#### [Goal]
Give only the number of lines where "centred" occurs.

===== Data segment

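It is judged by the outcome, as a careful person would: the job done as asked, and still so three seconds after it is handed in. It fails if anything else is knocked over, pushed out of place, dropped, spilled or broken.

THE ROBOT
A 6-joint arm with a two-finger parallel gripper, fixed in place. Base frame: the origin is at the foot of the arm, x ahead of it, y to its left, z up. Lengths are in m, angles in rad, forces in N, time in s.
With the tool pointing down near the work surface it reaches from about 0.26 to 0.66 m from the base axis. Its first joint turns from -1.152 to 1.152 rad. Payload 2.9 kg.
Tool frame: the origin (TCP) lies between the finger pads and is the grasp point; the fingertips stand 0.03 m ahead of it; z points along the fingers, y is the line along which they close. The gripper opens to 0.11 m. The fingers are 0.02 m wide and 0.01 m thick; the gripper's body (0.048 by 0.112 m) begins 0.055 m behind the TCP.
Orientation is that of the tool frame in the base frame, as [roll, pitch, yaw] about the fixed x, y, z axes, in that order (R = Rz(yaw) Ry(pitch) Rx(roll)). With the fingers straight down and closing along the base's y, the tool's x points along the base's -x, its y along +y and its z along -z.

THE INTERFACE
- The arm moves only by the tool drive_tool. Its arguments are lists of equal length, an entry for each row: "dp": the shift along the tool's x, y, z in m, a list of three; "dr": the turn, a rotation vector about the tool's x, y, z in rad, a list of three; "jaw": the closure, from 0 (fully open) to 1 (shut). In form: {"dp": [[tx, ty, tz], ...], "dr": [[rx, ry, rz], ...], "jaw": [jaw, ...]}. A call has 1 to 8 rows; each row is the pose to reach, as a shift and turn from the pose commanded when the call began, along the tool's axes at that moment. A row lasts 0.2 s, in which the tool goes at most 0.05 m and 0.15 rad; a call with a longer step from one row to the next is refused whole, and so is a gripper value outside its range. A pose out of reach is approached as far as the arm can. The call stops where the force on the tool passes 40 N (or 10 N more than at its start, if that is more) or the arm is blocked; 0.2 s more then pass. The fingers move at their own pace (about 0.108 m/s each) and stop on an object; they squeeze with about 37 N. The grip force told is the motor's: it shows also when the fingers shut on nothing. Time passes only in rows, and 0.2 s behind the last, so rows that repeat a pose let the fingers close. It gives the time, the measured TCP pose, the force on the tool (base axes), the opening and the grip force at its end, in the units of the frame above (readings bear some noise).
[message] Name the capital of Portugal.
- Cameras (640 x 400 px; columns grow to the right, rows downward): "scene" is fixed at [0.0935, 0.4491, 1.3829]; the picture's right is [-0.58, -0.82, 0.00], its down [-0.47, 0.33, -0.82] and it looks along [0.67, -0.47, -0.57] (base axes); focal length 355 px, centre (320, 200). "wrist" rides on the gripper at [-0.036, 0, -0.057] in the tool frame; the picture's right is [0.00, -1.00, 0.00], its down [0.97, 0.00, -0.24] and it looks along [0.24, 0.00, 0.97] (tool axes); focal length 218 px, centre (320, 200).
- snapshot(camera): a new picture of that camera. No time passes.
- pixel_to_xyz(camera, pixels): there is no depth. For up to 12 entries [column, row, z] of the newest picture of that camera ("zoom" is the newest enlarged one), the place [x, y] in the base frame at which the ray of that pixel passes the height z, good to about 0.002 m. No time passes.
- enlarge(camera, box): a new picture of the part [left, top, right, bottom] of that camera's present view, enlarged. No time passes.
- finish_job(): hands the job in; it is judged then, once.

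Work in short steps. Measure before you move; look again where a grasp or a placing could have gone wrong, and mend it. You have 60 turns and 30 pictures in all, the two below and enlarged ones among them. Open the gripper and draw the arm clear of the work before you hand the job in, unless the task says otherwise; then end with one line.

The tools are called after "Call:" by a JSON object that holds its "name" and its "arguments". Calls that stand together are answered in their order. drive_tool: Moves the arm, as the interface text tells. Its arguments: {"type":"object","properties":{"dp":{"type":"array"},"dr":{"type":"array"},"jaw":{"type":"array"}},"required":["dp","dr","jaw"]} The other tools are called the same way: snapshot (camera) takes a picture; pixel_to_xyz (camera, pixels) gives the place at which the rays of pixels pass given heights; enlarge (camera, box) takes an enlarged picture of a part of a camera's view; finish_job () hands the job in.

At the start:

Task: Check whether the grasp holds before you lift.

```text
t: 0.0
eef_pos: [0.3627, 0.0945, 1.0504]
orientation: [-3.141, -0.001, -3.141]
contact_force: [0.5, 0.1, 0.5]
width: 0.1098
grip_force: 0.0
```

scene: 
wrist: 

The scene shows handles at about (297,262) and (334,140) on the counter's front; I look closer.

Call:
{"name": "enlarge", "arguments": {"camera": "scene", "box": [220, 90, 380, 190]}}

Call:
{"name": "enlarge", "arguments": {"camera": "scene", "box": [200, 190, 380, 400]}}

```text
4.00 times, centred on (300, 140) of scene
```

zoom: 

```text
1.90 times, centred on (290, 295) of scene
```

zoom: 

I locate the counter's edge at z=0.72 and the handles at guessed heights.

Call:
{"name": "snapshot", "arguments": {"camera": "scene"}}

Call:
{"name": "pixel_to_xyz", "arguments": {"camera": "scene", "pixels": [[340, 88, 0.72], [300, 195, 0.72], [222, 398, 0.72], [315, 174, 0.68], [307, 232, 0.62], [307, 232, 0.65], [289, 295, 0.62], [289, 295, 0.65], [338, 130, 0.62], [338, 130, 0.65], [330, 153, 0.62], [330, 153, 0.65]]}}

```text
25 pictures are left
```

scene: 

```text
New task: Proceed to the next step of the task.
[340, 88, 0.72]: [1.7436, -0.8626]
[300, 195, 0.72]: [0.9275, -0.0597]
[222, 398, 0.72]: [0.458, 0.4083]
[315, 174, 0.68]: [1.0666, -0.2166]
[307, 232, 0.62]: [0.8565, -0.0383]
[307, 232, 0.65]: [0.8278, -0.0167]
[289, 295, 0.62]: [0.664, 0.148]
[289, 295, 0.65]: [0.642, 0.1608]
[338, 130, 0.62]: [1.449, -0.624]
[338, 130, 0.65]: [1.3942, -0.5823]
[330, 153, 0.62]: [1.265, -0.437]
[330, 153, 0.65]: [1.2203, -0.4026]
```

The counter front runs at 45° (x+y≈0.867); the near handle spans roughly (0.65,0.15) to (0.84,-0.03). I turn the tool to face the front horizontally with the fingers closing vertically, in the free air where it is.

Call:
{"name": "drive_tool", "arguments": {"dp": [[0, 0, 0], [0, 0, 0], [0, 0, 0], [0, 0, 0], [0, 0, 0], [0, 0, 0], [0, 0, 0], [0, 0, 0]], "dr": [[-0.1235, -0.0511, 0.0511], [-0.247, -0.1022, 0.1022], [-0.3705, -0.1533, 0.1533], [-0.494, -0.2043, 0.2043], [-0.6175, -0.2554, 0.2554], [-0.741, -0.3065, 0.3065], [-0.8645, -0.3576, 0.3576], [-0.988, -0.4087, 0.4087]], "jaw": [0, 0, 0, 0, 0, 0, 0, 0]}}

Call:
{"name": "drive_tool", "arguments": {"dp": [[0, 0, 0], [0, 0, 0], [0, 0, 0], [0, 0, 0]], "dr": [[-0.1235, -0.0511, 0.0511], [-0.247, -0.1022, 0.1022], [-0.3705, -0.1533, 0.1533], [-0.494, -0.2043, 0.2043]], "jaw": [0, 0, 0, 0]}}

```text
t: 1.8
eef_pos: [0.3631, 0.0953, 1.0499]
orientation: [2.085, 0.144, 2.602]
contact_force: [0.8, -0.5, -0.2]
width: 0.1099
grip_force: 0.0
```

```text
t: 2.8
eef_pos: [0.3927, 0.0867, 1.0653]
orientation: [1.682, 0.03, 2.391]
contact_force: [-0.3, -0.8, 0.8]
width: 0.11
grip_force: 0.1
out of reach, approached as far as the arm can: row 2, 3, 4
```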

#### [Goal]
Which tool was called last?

==========

#### [Output]
2